# Task brief
Write out the complete material exactly as it stands. Format them as a two-column Markdown table, Order for the number and Words for the line, without blank lines.

# Given material
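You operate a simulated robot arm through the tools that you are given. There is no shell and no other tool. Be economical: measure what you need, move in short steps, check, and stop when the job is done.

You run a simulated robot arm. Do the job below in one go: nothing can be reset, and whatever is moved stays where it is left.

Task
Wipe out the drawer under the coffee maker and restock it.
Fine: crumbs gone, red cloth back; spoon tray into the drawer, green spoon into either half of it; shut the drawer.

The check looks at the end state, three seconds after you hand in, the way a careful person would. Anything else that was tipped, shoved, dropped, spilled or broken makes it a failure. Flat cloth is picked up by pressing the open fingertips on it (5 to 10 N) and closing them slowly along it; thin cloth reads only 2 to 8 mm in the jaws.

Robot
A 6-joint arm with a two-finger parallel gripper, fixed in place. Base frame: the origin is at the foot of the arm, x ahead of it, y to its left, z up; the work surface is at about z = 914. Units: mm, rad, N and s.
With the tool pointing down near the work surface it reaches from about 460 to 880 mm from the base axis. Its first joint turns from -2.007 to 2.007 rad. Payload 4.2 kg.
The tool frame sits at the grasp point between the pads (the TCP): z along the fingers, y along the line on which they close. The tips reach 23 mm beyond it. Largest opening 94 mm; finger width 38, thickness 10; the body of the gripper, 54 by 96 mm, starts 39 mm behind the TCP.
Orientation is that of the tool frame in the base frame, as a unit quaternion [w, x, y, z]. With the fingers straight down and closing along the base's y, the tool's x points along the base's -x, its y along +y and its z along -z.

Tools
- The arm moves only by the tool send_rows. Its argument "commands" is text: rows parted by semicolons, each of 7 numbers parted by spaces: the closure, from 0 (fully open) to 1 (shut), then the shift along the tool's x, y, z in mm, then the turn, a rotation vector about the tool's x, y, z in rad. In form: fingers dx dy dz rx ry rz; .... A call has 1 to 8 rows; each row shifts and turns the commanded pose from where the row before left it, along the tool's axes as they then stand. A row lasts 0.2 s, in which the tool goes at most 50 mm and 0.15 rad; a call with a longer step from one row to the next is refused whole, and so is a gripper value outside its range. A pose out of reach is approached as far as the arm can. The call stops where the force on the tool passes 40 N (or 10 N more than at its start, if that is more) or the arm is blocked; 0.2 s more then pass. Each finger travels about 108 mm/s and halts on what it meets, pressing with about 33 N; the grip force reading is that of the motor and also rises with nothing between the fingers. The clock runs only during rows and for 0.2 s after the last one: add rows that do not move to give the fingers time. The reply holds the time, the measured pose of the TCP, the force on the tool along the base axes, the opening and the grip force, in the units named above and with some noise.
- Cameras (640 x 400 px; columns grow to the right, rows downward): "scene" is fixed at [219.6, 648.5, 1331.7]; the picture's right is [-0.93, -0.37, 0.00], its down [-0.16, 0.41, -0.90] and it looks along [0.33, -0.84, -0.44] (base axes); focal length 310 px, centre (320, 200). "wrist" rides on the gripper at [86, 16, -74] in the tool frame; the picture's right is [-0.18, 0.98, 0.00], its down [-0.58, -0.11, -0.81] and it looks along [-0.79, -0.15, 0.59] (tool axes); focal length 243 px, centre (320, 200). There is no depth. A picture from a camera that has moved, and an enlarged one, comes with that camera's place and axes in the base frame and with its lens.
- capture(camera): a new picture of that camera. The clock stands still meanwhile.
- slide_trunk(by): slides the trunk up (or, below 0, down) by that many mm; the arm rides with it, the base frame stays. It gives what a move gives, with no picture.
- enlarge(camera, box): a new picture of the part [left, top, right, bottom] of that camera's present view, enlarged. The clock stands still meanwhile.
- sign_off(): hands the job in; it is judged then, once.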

# Exercise answer
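| Order | Words |
|---|---|
| 1 | You operate a simulated robot arm through the tools that you are given. There is no shell and no other tool. Be economical: measure what you need, move in short steps, check, and stop when the job is done. |
| 2 | You run a simulated robot arm. Do the job below in one go: nothing can be reset, and whatever is moved stays where it is left. |
| 3 | Task |
| 4 | Wipe out the drawer under the coffee maker and restock it. |
| 5 | Fine: crumbs gone, red cloth back; spoon tray into the drawer, green spoon into either half of it; shut the drawer. |
| 6 | The check looks at the end state, three seconds after you hand in, the way a careful person would. Anything else that was tipped, shoved, dropped, spilled or broken makes it a failure. Flat cloth is picked up by pressing the open fingertips on it (5 to 10 N) and closing them slowly along it; thin cloth reads only 2 to 8 mm in the jaws. |
| 7 | Robot |
| 8 | A 6-joint arm with a two-finger parallel gripper, fixed in place. Base frame: the origin is at the foot of the arm, x ahead of it, y to its left, z up; the work surface is at about z = 914. Units: mm, rad, N and s. |
| 9 | With the tool pointing down near the work surface it reaches from about 460 to 880 mm from the base axis. Its first joint turns from -2.007 to 2.007 rad. Payload 4.2 kg. |
| 10 | The tool frame sits at the grasp point between the pads (the TCP): z along the fingers, y along the line on which they close. The tips reach 23 mm beyond it. Largest opening 94 mm; finger width 38, thickness 10; the body of the gripper, 54 by 96 mm, starts 39 mm behind the TCP. |
| 11 | Orientation is that of the tool frame in the base frame, as a unit quaternion [w, x, y, z]. With the fingers straight down and closing along the base's y, the tool's x points along the base's -x, its y along +y and its z along -z. |
| 12 | Tools |
| 13 | - The arm moves only by the tool send_rows. Its argument "commands" is text: rows parted by semicolons, each of 7 numbers parted by spaces: the closure, from 0 (fully open) to 1 (shut), then the shift along the tool's x, y, z in mm, then the turn, a rotation vector about the tool's x, y, z in rad. In form: fingers dx dy dz rx ry rz; .... A call has 1 to 8 rows; each row shifts and turns the commanded pose from where the row before left it, along the tool's axes as they then stand. A row lasts 0.2 s, in which the tool goes at most 50 mm and 0.15 rad; a call with a longer step from one row to the next is refused whole, and so is a gripper value outside its range. A pose out of reach is approached as far as the arm can. The call stops where the force on the tool passes 40 N (or 10 N more than at its start, if that is more) or the arm is blocked; 0.2 s more then pass. Each finger travels about 108 mm/s and halts on what it meets, pressing with about 33 N; the grip force reading is that of the motor and also rises with nothing between the fingers. The clock runs only during rows and for 0.2 s after the last one: add rows that do not move to give the fingers time. The reply holds the time, the measured pose of the TCP, the force on the tool along the base axes, the opening and the grip force, in the units named above and with some noise. |
| 14 | - Cameras (640 x 400 px; columns grow to the right, rows downward): "scene" is fixed at [219.6, 648.5, 1331.7]; the picture's right is [-0.93, -0.37, 0.00], its down [-0.16, 0.41, -0.90] and it looks along [0.33, -0.84, -0.44] (base axes); focal length 310 px, centre (320, 200). "wrist" rides on the gripper at [86, 16, -74] in the tool frame; the picture's right is [-0.18, 0.98, 0.00], its down [-0.58, -0.11, -0.81] and it looks along [-0.79, -0.15, 0.59] (tool axes); focal length 243 px, centre (320, 200). There is no depth. A picture from a camera that has moved, and an enlarged one, comes with that camera's place and axes in the base frame and with its lens. |
| 15 | - capture(camera): a new picture of that camera. The clock stands still meanwhile. |
| 16 | - slide_trunk(by): slides the trunk up (or, below 0, down) by that many mm; the arm rides with it, the base frame stays. It gives what a move gives, with no picture. |
| 17 | - enlarge(camera, box): a new picture of the part [left, top, right, bottom] of that camera's present view, enlarged. The clock stands still meanwhile. |
| 18 | - sign_off(): hands the job in; it is judged then, once. |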